With regard to the second principle, what Commissioner Ohlhausen says about the FTC should be equally applicable to the FCC as well: "By focusing on practices that are actually likely to harm consumers, the FTC has limited its forays into speculative harms, thereby preserving its resources for clear violations. I believe this self-restraint has been important to the FTC’s success in tackling a wide range of disparate problems without disrupting innovation." The emphasis is on protecting consumers, not protecting competitors.

To adhere to the principles of embracing regulatory humility and focusing on consumer harm, Commissioner Ohlhausen emphasizes a point I have made in this space (literally) countless times: an ex post enforcement approach, based on the filing of individual complaints, is preferable to ex ante prescriptive regulations.
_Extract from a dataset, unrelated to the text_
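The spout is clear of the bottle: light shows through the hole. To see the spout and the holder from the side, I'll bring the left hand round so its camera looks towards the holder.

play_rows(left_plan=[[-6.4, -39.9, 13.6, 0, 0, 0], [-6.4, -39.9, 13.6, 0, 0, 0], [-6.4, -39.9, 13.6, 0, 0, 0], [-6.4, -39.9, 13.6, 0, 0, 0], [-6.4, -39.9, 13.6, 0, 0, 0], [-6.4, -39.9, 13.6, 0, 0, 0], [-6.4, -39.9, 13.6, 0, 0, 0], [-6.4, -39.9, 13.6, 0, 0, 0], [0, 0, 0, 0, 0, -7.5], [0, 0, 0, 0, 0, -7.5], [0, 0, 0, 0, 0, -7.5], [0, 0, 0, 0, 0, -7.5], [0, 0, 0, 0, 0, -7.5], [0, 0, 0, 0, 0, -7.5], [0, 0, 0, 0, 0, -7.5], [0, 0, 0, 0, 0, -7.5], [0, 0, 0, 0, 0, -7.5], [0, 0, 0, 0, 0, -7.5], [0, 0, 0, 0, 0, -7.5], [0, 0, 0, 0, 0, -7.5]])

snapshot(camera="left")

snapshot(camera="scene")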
As she puts it, the ex post enforcement method, employed by the FTC, "typically focuses on actual, or at least specifically alleged, harms rather than having to predict future harms more generally." In contrast, the FCC's general resort to prescriptive ex ante rulemakings necessarily suffers from systemic knowledge problems that are exacerbated in the context of a dynamic market with fast-changing business models and technologies.

Finally, and importantly, Commissioner Ohlhausen rightly takes on the invocation of the now common shibboleth, "data-driven." Too many regulators, including those at the FCC, believe that if they simply repeat the well-worn mantra "our decisions are data-driven" that their actions ought to be accepted, without question, as proper. As Commissioner Ohlhausen reminds us: "[D]ata isn't knowledge or wisdom. 'Data-driven' decisions can be wrong. Even worse, data-driven decisions can seem right while being wrong."


I was pleased that Commissioner Ohlhausen suggested some skepticism is warranted regarding ritual incantations of "data-driven" decision-making because, frankly, I have been doing the same for years. As I said in a blog three years ago, "data, no matter how sweet-sounding the oft-repeated 'data-driven' mantra … is viewed differently, and put to different uses, depending upon one's regulatory philosophy and perspective." Or, to the very same point, in a 2010 piece I suggested Chairman Genachowski's "data driven" mantra, even then, already was being overworked because "regulatory philosophy matters a lot" in deciding how to interpret and make use of data.
I'm certain that Commissioner Ohlhausen doesn't mean to imply that regulators should not seek to obtain relevant, accurate data, or ignore it when they have it. And I don't either.
But I do want to suggest that, by following Commissioner Ohlhausen's two fundamental principles – embracing regulatory humility and focusing on consumer harm – the temptation of regulators to cover shoddy reasoning by invoking the "data-driven" mantra may be lessened. That is to say that abiding by the principles enunciated by Commissioner Ohlhausen will lead to sounder decisions that are less dogmatically pro-regulatory. Overall consumer welfare is more likely to be improved by such decision-making.
In the next year, the FCC will be making some important decisions in major proceedings – for example, in the incentive auction, the Comcast-Time Warner Cable merger, and IP transition proceedings, to name but three. Free State Foundation scholars have addressed issues in each of these proceedings before, and I am certain we will do so again in the months to come. I don't want to do so here.
Except to say, in closing, that I am confident the Commission's decisions in these matters, and others, will benefit consumers most if Chairman Tom Wheeler and his colleagues take to heart Commissioner Ohlhausen's message concerning the virtue of regulatory humility.
That means slaying Procrustes in his own bed at the FCC.